We’ve listed 12 reasons Butte is good for business, but there might as well be a million.  The point is, it’s a great place to live, work and play.  After all, that’s what doing business is for, at least in Butte, America it is.

Why do they call it Butte, America?

Welcome to Butte, America.

Sure, Butte is located in the state of Montana, but its civic identity is best described as Butte, America.  I mean that in the most literal sense: the moniker shows up on license plates, in advertising and is the preferred place name for locals.   While the rest of the state brands itself with the usual themes of national parks, Hollywood movies and the Big Sky Country, there sits the contrarian stalwart, Butte, America.

It’s uncertain where Butte’s abbreviated name originated, but it’s been in use since the 1980’s, if not earlier.  In his book, Butte Trivia, George Everett, writes “the phrase was conceived by college students in Missoula as an insult and embraced by Butte residents as an apt description of their locale.”

Butte residents, for their part, tended to be immigrants still adopting, and adjusting to, their new American identity.

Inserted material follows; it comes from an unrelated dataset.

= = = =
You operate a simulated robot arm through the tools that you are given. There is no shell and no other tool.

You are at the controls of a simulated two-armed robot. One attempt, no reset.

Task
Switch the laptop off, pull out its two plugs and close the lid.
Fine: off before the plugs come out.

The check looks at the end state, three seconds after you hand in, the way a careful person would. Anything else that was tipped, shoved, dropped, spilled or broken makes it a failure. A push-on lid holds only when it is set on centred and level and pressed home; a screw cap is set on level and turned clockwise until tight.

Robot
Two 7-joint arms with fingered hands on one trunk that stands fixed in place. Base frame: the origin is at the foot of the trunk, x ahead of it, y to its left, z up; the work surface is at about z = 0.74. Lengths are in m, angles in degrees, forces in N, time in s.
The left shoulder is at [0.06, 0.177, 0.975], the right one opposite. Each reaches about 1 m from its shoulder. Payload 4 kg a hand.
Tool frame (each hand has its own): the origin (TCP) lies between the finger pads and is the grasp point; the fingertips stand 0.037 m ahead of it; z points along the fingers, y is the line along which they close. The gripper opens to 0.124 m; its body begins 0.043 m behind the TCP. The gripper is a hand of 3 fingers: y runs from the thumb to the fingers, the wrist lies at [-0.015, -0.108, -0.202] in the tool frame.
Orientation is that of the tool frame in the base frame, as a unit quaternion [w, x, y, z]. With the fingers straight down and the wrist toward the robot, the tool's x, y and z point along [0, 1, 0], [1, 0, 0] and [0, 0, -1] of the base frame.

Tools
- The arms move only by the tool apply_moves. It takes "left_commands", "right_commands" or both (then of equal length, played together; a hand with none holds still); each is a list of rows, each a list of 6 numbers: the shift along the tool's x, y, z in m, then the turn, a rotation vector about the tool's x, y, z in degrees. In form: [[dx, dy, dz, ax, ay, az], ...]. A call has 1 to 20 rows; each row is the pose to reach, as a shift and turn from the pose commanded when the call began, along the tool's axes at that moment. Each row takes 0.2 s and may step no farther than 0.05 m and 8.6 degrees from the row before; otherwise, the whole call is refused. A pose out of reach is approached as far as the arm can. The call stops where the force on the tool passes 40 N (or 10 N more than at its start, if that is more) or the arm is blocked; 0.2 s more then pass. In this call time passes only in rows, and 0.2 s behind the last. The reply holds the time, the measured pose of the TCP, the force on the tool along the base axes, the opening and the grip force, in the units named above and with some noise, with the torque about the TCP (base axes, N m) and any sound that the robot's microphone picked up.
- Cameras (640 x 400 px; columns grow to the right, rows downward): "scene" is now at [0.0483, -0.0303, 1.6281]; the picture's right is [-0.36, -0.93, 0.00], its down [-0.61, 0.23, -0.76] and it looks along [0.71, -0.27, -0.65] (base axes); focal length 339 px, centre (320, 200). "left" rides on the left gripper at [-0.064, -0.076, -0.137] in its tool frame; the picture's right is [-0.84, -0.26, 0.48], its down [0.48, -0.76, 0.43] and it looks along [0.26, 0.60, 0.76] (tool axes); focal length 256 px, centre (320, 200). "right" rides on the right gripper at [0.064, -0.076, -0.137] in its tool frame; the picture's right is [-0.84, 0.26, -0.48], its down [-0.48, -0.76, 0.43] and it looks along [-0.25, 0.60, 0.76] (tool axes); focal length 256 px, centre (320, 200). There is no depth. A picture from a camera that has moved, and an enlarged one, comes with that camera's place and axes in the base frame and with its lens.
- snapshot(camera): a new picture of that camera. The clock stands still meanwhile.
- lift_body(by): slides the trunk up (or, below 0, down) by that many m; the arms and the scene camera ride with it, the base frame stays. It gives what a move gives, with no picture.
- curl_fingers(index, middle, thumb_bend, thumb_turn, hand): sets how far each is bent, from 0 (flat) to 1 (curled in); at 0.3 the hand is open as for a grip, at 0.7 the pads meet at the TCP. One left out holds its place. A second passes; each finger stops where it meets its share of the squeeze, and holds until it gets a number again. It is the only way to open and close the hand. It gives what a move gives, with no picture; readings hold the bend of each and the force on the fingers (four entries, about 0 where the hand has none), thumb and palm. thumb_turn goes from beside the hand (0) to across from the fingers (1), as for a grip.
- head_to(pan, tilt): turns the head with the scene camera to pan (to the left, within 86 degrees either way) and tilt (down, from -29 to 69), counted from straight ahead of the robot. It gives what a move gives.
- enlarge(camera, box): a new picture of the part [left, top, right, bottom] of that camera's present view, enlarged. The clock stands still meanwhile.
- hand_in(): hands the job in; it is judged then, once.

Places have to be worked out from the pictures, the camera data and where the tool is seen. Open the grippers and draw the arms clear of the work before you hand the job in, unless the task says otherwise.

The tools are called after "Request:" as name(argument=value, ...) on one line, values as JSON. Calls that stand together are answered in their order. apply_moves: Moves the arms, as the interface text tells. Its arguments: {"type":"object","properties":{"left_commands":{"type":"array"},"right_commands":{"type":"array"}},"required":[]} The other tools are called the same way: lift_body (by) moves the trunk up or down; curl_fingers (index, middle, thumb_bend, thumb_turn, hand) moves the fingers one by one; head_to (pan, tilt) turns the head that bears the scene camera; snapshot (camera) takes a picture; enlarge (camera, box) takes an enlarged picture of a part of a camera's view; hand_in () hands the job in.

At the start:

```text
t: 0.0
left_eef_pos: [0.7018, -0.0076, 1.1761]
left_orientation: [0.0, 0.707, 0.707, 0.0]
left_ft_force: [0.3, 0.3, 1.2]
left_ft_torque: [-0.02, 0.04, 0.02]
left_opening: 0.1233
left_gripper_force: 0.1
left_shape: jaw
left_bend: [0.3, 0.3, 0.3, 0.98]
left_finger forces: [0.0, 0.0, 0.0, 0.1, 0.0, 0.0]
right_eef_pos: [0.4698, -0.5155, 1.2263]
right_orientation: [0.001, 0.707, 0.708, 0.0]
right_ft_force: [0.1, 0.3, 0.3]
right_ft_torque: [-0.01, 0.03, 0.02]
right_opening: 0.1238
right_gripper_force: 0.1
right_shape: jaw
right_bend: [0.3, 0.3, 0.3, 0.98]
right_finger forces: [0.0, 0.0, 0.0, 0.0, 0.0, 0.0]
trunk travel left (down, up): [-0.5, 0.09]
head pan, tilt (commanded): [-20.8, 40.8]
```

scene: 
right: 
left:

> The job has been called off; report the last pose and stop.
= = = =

In the words of historian David Emmons, “People in Butte never thought of themselves as Montanans. They identified first with Butte and then with places overseas—the countries they came from or other places where copper was mined.

So the name was either an insult or a point of pride, or maybe a little of both.

Considering that flipping insults into compliments characterizes the city’s defiant survival instinct, the name becomes more apt. In its heyday, thousands of miners worked up to a mile underground at a given time, around the clock.  Below is a computerized rendering of Butte’s underground mines showing the extent of the tunnels.  Amazing, huh?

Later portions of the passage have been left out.